Task requirements
a - Cite the selected extract exactly. Begin with "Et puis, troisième" and finish with "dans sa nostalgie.".
b - How does the selected extract go on? Write the next part.
[begin Selected extract]
Et puis, troisième indice. Loth semble vouloir aller de l’avant, mais se pourrait-il qu’il désire revenir en arrière ? Sans doute, car cette vallée, nous dit encore notre texte, est tellement fertile que l’on croirait se trouver devant « le jardin du Seigneur » (v. 10), c’est-à-dire dans le jardin d’Eden. Ce jardin que Dieu avait créé pour l’homme et la femme, mais que ceux-ci ont été incapables d’habiter, victimes dès le début de leur manque de confiance dans la parole de Dieu. Ce jardin dans lequel on ne peut pas revenir. Ce passé à jamais révolu qu’on ne peut revivre, mais qui est là, derrière, attirant, qui appelle à la nostalgie et au repli sur soi-même. Voilà Loth attiré par ce paradis perdu. Loth s’enferme dans son envie de sécurité, dans sa nostalgie.

Sodome, l’Egypte, le paradis perdu… Loth a cru trouver la voie du bonheur, mais il se trompe. En s’arrêtant, en regardant en arrière, il va aller à la rencontre de la mort. Lui qui voulait prendre le meilleur pour lui va se retrouver, dans le chapitre suivant, en pleine guerre, pris en otage (rendez-vous dimanche prochain !). Il voulait retenir pour lui le meilleur du pays et il va se retrouver retenu, privé de sa liberté, pour le pire. Cette ville de Sodome dans laquelle sa vie devait s’épanouir va être son malheur, la perte de ses gendres, la mort de sa femme (Gn 19). En voulant s’installer, retenir le temps, tenir une terre, Loth se perd dans espérance stérile, comme on attend la mort. Il a voulu prendre le meilleur, il va hériter du pire. Il a fait le mauvais choix.

 

3. Abram, le regard de Dieu

Abram, quant à lui, suit une voie opposée. Il reste sur la montagne. Il n’a pas vraiment le choix, c’est tout ce qui lui reste. Mais il l’accepte. Et cela va être pour lui un moment très fort de renouvellement de la promesse. Pourquoi ? Qu’est-ce qui le conduit à cela ? Là aussi, le texte nous donne trois indices précieux.
[end Selected extract]
[begin Given material]
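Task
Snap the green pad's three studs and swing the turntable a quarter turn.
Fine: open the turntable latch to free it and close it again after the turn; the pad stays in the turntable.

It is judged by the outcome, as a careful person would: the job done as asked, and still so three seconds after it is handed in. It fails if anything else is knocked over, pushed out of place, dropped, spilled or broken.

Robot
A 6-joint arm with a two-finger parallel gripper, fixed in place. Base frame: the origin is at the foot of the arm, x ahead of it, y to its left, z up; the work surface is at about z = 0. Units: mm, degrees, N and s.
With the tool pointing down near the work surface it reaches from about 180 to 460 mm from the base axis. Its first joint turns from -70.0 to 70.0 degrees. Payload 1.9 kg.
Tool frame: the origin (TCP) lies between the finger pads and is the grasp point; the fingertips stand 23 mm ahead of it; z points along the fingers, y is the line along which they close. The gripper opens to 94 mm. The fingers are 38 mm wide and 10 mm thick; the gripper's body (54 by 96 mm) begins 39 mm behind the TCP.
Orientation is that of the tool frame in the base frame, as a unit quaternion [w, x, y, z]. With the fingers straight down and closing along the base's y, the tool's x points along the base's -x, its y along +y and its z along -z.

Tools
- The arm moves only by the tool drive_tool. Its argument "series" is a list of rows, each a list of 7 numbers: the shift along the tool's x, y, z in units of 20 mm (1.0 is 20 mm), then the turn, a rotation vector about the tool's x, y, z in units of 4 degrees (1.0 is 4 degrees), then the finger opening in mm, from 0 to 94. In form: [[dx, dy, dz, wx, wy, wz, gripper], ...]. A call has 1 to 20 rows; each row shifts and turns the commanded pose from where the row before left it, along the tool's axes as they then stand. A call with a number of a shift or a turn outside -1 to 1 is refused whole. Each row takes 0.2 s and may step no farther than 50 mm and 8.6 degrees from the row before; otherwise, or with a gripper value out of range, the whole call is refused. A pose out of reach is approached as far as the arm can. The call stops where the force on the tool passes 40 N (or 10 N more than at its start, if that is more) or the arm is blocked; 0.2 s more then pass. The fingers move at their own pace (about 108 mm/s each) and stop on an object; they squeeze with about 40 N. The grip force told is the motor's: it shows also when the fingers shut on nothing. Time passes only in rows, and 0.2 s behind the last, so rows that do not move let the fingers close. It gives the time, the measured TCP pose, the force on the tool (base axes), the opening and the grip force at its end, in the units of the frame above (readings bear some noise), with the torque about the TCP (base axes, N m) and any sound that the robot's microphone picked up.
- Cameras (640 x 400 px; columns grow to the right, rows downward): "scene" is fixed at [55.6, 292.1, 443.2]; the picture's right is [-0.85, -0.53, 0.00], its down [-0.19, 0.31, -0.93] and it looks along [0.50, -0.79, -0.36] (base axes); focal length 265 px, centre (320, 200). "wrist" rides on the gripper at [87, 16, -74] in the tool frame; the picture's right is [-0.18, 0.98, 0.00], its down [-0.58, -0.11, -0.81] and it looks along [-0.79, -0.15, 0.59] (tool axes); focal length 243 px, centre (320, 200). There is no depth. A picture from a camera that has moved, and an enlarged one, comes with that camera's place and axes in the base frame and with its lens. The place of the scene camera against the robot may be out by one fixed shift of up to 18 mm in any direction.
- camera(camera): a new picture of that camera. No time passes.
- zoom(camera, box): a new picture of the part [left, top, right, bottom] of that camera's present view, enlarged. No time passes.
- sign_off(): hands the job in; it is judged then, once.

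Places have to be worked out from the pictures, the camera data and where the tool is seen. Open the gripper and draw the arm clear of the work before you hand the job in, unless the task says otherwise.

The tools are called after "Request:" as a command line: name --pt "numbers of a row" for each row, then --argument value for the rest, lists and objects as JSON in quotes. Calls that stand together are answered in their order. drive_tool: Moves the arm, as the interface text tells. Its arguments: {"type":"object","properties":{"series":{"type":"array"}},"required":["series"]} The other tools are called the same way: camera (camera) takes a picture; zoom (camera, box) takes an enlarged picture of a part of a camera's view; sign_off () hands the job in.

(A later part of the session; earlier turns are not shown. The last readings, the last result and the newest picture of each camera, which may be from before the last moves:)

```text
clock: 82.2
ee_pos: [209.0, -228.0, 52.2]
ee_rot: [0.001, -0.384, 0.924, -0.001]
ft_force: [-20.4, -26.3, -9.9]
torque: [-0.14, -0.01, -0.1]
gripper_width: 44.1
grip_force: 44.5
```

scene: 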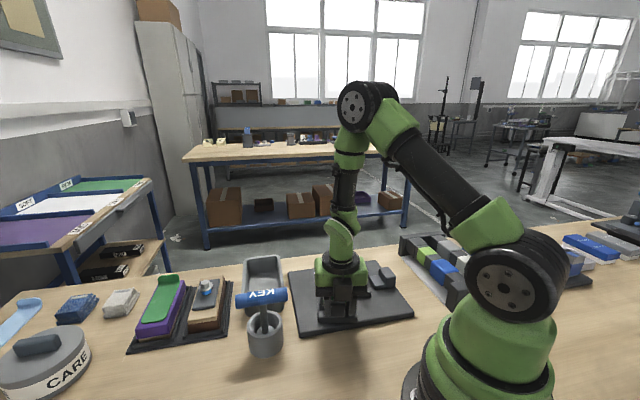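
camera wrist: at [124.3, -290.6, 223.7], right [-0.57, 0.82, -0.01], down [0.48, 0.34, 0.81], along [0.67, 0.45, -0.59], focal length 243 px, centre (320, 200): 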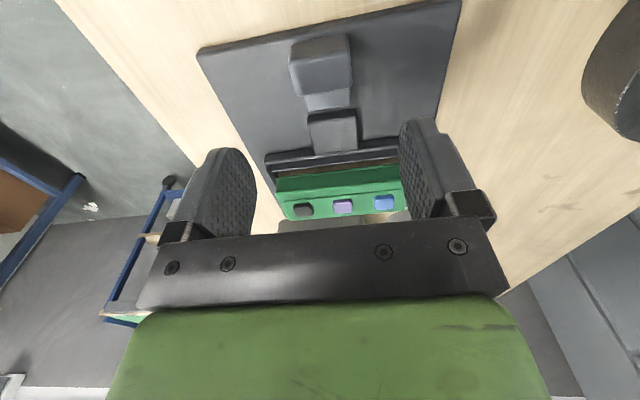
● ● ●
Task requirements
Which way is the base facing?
[end Given material]
Answers below
a -
Et puis, troisième indice. Loth semble vouloir aller de l’avant, mais se pourrait-il qu’il désire revenir en arrière ? Sans doute, car cette vallée, nous dit encore notre texte, est tellement fertile que l’on croirait se trouver devant « le jardin du Seigneur » (v. 10), c’est-à-dire dans le jardin d’Eden. Ce jardin que Dieu avait créé pour l’homme et la femme, mais que ceux-ci ont été incapables d’habiter, victimes dès le début de leur manque de confiance dans la parole de Dieu. Ce jardin dans lequel on ne peut pas revenir. Ce passé à jamais révolu qu’on ne peut revivre, mais qui est là, derrière, attirant, qui appelle à la nostalgie et au repli sur soi-même. Voilà Loth attiré par ce paradis perdu. Loth s’enferme dans son envie de sécurité, dans sa nostalgie.

b -
Premier indice : quand Loth a choisi, le texte nous dit qu’« il leva les yeux et regarda » (v. 10). De sa propre initiative, il cherche ce qu’il veut, il choisit ce qui le fascine. Quand Abram reste seul, le texte nous dit que « le Seigneur lui dit : lève les yeux et regarde » (v. 14). Même geste de « lever les yeux et regarder », mais là ce n’est pas de lui-même comme Loth, mais à l’invitation de Dieu. C’est fondamentalement différent. Loth a compté sur lui-même, Abram répond à l’invitation de Dieu. L’origine du regard n’est pas la même.

Deuxième indice : Abram est invité à regarder « depuis le lieu où tu es » (v. 14). Abram est alors sur la montagne. Dans la Bible, la montagne c’est toujours le lieu de la rencontre avec Dieu. Pensez au Mont Sinaï quand Dieu donnera les tables de la Loi à Moïse. Pensez à la transfiguration de Jésus. Abram ne descend pas se noyer dans la vallée. Il reste sur les hauteurs, à cet endroit où il se tient en présence du Seigneur, ce lieu où il a déjà bâti un autel (Gn 12, 8 et 13, 4), ce lieu où il invoque le nom du Seigneur (v. 4), entre Aï – « la ruine » - et Beth El – « la maison de Dieu », entre son désespoir et la promesse de Dieu. Depuis le lieu où il est, sure le chemin de l’espérance. Non pas chimère mais réalité, non pas fuite mais plénitude, non pas fascination pour la fausse sécurité de la richesse mais appui dans la disponibilité à Dieu, le creux où sa parole peut s’entendre.

Troisième indice : alors que Loth a regardé dans une seule direction, vers l’herbe verte qui va l’attirer dans un piège fatal, le regard d’Abram est appelé à regarder tout l’horizon, sur 360 degrés, « vers le nord, vers le sud, vers l'est et vers l'ouest » (v. 14) ! Partout où se regard se pose, il sera chez lui, parce que Dieu sera avec lui.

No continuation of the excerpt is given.